Provided data -
──────────────────────────────

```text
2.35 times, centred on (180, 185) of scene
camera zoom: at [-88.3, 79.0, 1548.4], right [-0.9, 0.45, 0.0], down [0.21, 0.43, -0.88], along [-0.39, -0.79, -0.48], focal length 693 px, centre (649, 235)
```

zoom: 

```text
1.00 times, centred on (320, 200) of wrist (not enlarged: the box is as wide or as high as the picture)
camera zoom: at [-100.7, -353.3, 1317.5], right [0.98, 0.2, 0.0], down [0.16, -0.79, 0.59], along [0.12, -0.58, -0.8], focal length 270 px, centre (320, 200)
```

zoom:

──────────────────────────────

Goal - Report the number of lines in the listing where the string "zoom" appears, and nothing besides.

Final result - 4